• [COLLECTED DATA]:

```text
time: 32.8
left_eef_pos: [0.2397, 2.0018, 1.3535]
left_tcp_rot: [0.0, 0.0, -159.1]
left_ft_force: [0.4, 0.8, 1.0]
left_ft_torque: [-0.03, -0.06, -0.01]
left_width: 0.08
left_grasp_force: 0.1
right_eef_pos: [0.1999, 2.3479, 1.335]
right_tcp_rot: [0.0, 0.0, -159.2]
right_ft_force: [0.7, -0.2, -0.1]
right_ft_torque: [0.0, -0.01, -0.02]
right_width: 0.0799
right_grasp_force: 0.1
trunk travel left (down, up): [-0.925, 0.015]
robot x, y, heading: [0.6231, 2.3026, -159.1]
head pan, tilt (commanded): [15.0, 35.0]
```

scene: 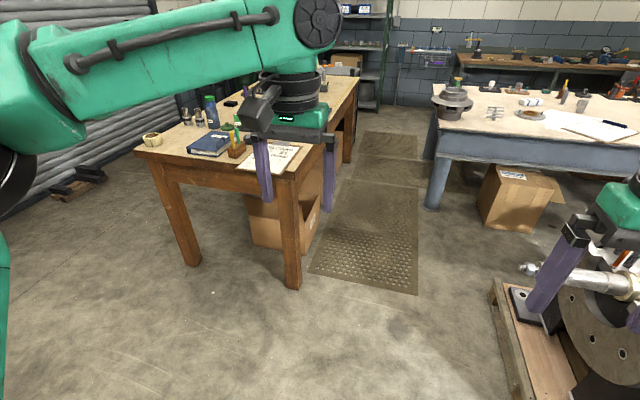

• [DIRECTIONS]:
Set down the material above as is, without any pictures.

• [EXERCISE RESULT]:
```text
time: 32.8
left_eef_pos: [0.2397, 2.0018, 1.3535]
left_tcp_rot: [0.0, 0.0, -159.1]
left_ft_force: [0.4, 0.8, 1.0]
left_ft_torque: [-0.03, -0.06, -0.01]
left_width: 0.08
left_grasp_force: 0.1
right_eef_pos: [0.1999, 2.3479, 1.335]
right_tcp_rot: [0.0, 0.0, -159.2]
right_ft_force: [0.7, -0.2, -0.1]
right_ft_torque: [0.0, -0.01, -0.02]
right_width: 0.0799
right_grasp_force: 0.1
trunk travel left (down, up): [-0.925, 0.015]
robot x, y, heading: [0.6231, 2.3026, -159.1]
head pan, tilt (commanded): [15.0, 35.0]
```

scene: 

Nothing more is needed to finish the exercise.